Begin Excerpted passage

Wolfgang Sandberger/Christiane Wiesenfeldt: Musik und Musikforschung. Johannes Brahms im Dialog mit der Geschichte

Johannes Brahms' Dialog mit der Geschichte gehört zu den spannendsten Aspekten der Brahms-Forschung und ist noch aus so vielen Perspektiven zusammenhängend betrachtet worden. Der vorliegende Band versammelt zwölf Beiträge renommierter Autoren zum Dirigenten, Editor, Lehrer und musikhistorisch ambitionierten Briefpartner Johannes Brahms. In diesem Zusammenhang werden erstmals bislang unveröffentlichte Quellen und Briefe vorgestellt. (Anmerkung des Verlages)

Der zu besprechende Band vereint zwölf repräsentative Beiträge der neueren Brahms-Forschung. Die Autoren, durchweg international ausgewiesene Spezialisten auf diesem Gebiet, haben darin über sehr spezifische Fragestellungen zum Oeuvre und zum geistigen Umfeld des Komponisten reflektiert. Die Beiträge von Hans-Joachim Hinrichsen, Siegfried Oechsle, Hartmut Krones, Siegfried Kross, Michael Struck und Wolfgang Sandberger gehen auf Vorträge bzw. die Einführung zum Symposium "Brahms und die Musikforschung seiner Zeit" zurück, das im Rahmen der Jahrestagung der Gesellschaft für Musikforschung im Herbst 2003 in Lübeck stattfand. Ergänzt wird der Band durch freie Referate von Johannes Behr, Andreas Ickstadt, Christiane Wiesenfeld und Peter Schmitz, die seinerzeit die Thematik des Symposiums aufgegriffen haben. Besonderes Gewicht gewinnt die Edition durch die beiden Briefeditionen von Hans Joachim Marx und Christiane Wiesenfeldt, die zahlreiche bisher unveröffentlichte Briefe vorstellen.
Brahms' großes Interesse an der sich etablierenden Musikforschung seiner Zeit und seine intensive Korrespondenz mit Friedrich Spitta, dem Musikhistoriker der den Komponisten wie kaum ein anderer verstand, sind Gegendstand eingehender Betrachtungen zum Verhältnis zwischen Kunstwissenschaft und Kunst im Aufsatz von Wolfgang Sandberger.

End Excerpted passage
Begin Recorded information

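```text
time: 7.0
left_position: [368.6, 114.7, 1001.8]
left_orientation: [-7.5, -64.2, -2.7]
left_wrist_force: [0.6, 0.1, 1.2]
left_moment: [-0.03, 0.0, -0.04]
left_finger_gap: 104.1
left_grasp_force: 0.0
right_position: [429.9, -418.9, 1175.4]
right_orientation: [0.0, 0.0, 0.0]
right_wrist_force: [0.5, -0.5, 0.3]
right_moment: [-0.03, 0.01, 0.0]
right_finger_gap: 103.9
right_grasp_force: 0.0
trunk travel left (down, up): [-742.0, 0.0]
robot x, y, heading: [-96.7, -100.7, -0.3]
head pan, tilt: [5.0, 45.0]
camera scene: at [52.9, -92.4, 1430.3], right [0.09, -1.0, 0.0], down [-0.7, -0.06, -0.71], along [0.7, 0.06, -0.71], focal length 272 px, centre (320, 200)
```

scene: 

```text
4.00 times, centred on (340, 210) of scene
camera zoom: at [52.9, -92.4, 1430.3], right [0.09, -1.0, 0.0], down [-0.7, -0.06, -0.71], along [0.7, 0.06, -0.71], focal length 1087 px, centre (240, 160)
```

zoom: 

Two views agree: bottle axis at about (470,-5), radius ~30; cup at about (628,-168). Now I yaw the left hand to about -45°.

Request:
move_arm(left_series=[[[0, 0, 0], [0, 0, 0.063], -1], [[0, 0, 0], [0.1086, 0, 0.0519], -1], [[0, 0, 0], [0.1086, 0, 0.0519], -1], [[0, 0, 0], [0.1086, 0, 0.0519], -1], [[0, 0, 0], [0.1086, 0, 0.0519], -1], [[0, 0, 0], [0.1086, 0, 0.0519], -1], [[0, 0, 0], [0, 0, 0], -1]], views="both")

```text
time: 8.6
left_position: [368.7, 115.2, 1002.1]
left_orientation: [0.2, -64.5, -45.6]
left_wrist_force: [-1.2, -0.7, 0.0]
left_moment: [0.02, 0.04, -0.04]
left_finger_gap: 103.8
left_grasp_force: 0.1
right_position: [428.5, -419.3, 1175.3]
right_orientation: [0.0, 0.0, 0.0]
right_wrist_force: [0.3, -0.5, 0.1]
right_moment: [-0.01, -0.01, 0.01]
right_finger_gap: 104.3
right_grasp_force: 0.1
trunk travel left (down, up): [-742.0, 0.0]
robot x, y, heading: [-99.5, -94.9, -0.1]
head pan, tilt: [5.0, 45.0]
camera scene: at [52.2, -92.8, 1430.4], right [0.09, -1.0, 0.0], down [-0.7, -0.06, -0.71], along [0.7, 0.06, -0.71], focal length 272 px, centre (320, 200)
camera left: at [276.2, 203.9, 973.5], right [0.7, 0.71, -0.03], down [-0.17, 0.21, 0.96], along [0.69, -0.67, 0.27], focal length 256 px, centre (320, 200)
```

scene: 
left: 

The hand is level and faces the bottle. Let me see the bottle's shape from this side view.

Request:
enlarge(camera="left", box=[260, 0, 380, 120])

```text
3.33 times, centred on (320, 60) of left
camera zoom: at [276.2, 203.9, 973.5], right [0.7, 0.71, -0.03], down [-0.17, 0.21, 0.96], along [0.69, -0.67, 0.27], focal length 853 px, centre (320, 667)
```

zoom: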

End Recorded information

Jobs:
- 1) Give the stretch of the excerpted passage that starts with "Wolfgang Sandberger/Christiane Wiesenfeldt: Musik" and ends with "(Anmerkung des Verlages)", unchanged.
- 2) Produce the text that comes next in the excerpted passage.

Answers for the tasks:
- 1)
Wolfgang Sandberger/Christiane Wiesenfeldt: Musik und Musikforschung. Johannes Brahms im Dialog mit der Geschichte

Johannes Brahms' Dialog mit der Geschichte gehört zu den spannendsten Aspekten der Brahms-Forschung und ist noch aus so vielen Perspektiven zusammenhängend betrachtet worden. Der vorliegende Band versammelt zwölf Beiträge renommierter Autoren zum Dirigenten, Editor, Lehrer und musikhistorisch ambitionierten Briefpartner Johannes Brahms. In diesem Zusammenhang werden erstmals bislang unveröffentlichte Quellen und Briefe vorgestellt. (Anmerkung des Verlages)

- 2)
Der Aufsatz "Der Umgang mit der Geschichte - Johannes Brahms und die Aufführungspraxis Bachscher Musik" von Hans-Joachim Hinrichsen beleuchtet die Periode zwischen 1851 und 1899, die Jahre in denen der erste bzw. letzte Band der Alten Bach-Gesamtausgabe erschien. Dieser Zeitraum umfasste das aktive und öffentlich künstlerische Leben von Brahms, und somit wuchs der Komponist als einer der ersten (und jüngsten) Abonnenten dieser Monumentalausgabe in eine Phase der Bach-Rezeption hinein, in der sich gerade erst jene Fragestellungen herauszubilden begannen, die zum Teil die Bachforschung noch heute beschäftigen.
Siegfried Oechsle beschreibt die kompositionstechnischen Anlehnungen an Bach und Beethoven im Finale der Sonate für Violoncello und Klavier e-Moll op. 38, einem unübertroffenen Extremfall im Schaffen Brahms in der Nutzung historisch überlieferter Formmodelle.
Ebenso detailreich und hervorragend recherchiert sind der Beitrag von Christiane Wiesenfeldt über die Gattung Cellosonate in der Reflexion des Chefredakteurs der "Allgemeinen musikalischen Zeitung" in Leipzig, Selmar Bagge (1823-1896), der Aufsatz von Hartmut Krones über Brahms' Verständnis der Kirchentonarten sowie die Abhandlung von Johannes Behr über Brahms' Beziehung zu den Musiktheoretikern Gustav Nottebohm und Eusebius Mandyczewski, zweier Musiktheoretiker, die für Brahms' Verständnis des Kontrapunktes bzw. für die Herausgabe einer Gesamtausgabe seiner Werke Bedeutung erlangten.
Nicht nur fundierte wissenschaftliche Unterweisung sondern auch Lesevergnügen bieten die Briefausgaben von Christiane Wiesenfeldt und Hans Joachim Marx, welche ein differenziertes Bild über die freundschaftliche Beziehung zu dem damals führenden Wiener Musikästheten Eduard Hanslick bzw. die eher sachbezogene Korrespondenz mit dem Musikforscher Friedrich Chrysander geben.
Die Untersuchungen von Andreas Ickstadt zum Verhältnis zwischen Rhetorik und Musik in Brahms' Deutschem Requiem op. 45 offenbaren ihren Inhalt zwar nur schwer beim ersten Lesen, bei eingehender Lektüre erschließen sich jedoch außerordentlich feinsinnige Zusammenhänge zwischen der Sprachbehandlung und der musikalischen Syntax in diesem bedeutenden Werk.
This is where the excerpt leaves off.